Meet the finalist with job offers from three magic circle law firms

‘I’m confident but also nervous about the future – more excited than anything else though’

Before reading any further, make sure you’re sitting comfortably and are prepared to feel very inadequate about what you are doing with your life.

Selina, a third year PPE finalist at the University of York, is the student that we all wish we could be. Academically excellent, involved with a host of student societies, founding a maths tutor group for struggling students AND gaining three job offers from the very prestigious group of the five magic circle law firms.

We caught up with Selina to learn the secrets behind creating a stellar CV, tips on how to network your way to into an industry, and just generally setting yourself up to win at life as a graduate.


Hey Selina, firstly, what job have you got lined up for next year? Are you excited to start it?

I have accepted a training contract with a commercial law firm, Freshfields Bruckhaus Deringer. I’m really excited but won’t be starting for a while – 2018 – as I’ll have to complete the Graduate Diploma in Law (GDL) and Legal Practice Course (LPC) before I can start.

Is it annoying that you won’t be able to start until 2018, or have you accepted it as part of what the career entails?

Not at all! Like you mention already, I accepted quite early on that as part of becoming a lawyer I would have to continue studying for at least a year and a half before starting the job. In a way I’m actually very grateful for it because the prospect of coming straight out of university into a full-time job is quite a scary thought for me. I think doing the GDL and LPC will be a really good way to ease me into the commercial world and the world of work in general.

Did you have any other job offers or opportunities to consider before deciding to take what you did?

Before accepting the training contract with Freshfields, I also had to decide between offers at Slaughter & May and Clifford Chance. I did Vacation Schemes at these three firms so it was a really hard choice for me – I really enjoyed my time at all three, but ultimately, Freshfields felt like the right ‘fit’ for me.

That’s very impressive. How does that make you feel? Are you confident for the future?

It was really humbling to be offered these jobs and to know that these firms wanted me to work for them. I know I put in a lot of work throughout the year with regards to applications and interviews so, more than anything, I was just really relieved it had all paid off in the end. I’m confident but also nervous about the future – more excited than anything else though.


Did having a great job lined up take the pressure off with your final exams?

Definitely. If anything, the fact that I didn’t have to go through any more gruelling applications or interviews, which are both time-consuming and involve a lot of pressure, gave me a lot more time to plan for, and think about, exams. I do still have to get a 2:1 for the job, though, so exams weren’t completely stress-free.

What do you think is the underlying reason behind your drive, pushing yourself towards exceptional achievement?

It might sound a bit clichéd but I would say my Dad. He was the most hard-working, driven person I’ve ever known. Growing up, he supported me in everything I did and instilled in me the confidence to pursue anything I wanted to achieve.

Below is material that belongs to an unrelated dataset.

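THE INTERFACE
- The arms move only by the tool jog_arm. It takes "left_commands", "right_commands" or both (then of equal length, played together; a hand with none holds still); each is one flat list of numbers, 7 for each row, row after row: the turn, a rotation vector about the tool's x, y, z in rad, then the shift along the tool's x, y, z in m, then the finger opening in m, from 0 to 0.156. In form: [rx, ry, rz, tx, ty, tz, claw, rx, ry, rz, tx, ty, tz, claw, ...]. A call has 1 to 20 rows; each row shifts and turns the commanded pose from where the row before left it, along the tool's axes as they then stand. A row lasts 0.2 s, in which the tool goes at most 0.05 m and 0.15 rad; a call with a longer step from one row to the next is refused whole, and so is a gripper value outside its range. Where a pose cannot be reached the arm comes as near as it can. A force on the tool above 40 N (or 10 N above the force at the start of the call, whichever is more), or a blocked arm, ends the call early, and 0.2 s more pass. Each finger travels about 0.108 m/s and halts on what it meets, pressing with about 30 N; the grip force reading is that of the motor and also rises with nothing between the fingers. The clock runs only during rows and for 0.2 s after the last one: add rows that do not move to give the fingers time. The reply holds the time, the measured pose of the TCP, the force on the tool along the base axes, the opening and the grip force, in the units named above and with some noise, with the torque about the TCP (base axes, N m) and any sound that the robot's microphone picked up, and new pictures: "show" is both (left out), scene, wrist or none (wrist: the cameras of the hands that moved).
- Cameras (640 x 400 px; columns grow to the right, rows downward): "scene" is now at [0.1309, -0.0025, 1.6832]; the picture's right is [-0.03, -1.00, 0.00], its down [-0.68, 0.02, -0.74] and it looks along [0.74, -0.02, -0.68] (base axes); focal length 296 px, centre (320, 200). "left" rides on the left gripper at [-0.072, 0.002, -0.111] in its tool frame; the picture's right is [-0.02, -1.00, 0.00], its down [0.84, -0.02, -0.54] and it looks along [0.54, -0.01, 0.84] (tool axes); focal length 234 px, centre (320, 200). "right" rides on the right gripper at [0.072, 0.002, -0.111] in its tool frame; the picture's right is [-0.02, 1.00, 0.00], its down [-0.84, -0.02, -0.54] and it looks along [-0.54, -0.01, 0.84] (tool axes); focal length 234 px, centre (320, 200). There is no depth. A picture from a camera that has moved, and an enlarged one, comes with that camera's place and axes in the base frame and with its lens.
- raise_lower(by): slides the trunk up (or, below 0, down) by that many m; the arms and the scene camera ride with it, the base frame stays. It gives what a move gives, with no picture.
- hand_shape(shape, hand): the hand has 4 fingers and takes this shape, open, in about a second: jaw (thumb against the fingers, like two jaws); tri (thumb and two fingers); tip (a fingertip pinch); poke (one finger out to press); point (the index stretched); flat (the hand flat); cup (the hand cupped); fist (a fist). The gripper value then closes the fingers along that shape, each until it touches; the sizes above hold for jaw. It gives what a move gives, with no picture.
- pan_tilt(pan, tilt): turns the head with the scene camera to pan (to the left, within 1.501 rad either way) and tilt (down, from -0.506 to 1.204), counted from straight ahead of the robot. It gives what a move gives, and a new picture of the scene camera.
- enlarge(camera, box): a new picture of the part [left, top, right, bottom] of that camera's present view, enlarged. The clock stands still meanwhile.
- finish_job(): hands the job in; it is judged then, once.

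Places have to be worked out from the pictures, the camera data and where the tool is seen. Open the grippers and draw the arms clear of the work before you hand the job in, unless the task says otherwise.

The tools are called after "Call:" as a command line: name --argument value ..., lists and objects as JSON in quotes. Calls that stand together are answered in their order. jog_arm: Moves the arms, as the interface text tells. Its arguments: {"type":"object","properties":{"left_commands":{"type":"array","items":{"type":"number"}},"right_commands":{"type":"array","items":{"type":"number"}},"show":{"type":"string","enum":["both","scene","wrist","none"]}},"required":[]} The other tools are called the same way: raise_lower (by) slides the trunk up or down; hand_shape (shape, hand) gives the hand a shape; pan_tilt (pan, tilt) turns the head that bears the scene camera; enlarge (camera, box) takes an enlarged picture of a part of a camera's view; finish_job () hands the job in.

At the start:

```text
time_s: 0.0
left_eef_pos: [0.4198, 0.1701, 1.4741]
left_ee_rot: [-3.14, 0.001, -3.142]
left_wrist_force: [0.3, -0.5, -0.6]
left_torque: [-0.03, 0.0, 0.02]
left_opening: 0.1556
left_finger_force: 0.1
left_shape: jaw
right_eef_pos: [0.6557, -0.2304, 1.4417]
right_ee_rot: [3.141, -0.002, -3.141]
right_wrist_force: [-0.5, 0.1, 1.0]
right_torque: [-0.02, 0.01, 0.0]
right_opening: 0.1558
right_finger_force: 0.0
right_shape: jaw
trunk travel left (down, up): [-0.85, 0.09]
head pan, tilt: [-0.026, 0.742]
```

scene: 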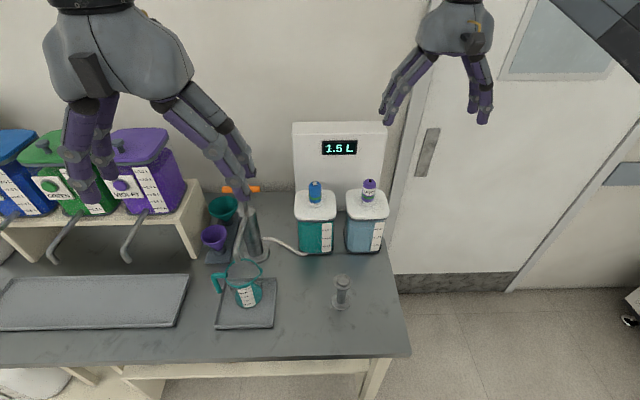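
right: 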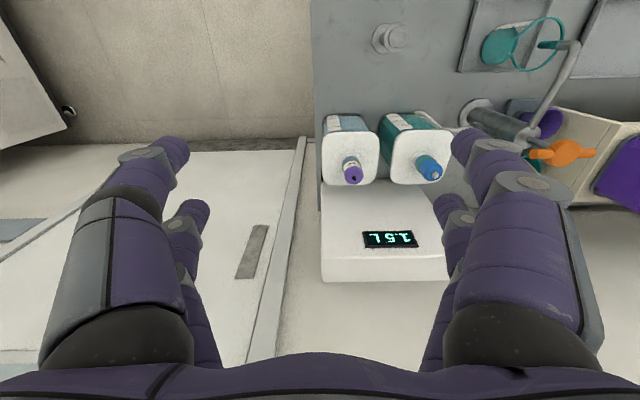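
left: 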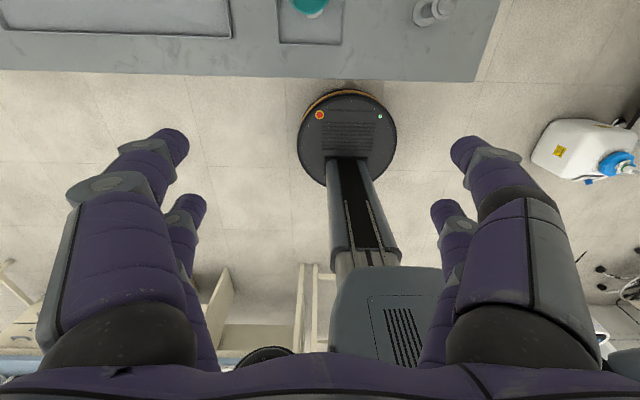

How are you feeling about moving to London?

Very excited but slightly nervous. London is a completely different place from anywhere I’ve ever lived before but most of my close friends at university are moving there too, so I won’t be alone in making the move.


What will you miss about being a student/in full time education?

I’ll still be in full-time education for another year and a half (GDL and LPC) but the main thing I’ll miss when I start work is, without a doubt, the long holidays we get as students and the sense of community there is at university on nights out and on campus. I don’t’ think there will be anything quite like that at work. 

It seems like you’ve set your goals high, worked really hard, and achieved them. What advice would you give to people who also want to dream big and go out there and achieve something big?

My best advice would be to break down your ‘big’ goal into smaller ones. So, if your overall goal is to get a graduate job at Goldman Sachs by the end of university, break that down into smaller, more short-term goals to help you get there. That way a goal that seems initially difficult to achieve, can become more tangible and achievable. You might also want to do something to set yourself apart from other candidates, for instance learn a new language, start up your own university society, business or initiative, or even do a charity project. It’s really important to use your contacts and be a contact to others too. In turn though, I’d say it’s important to reciprocate and help others wherever possible – you’d be surprised how many people will return the favour wherever they can.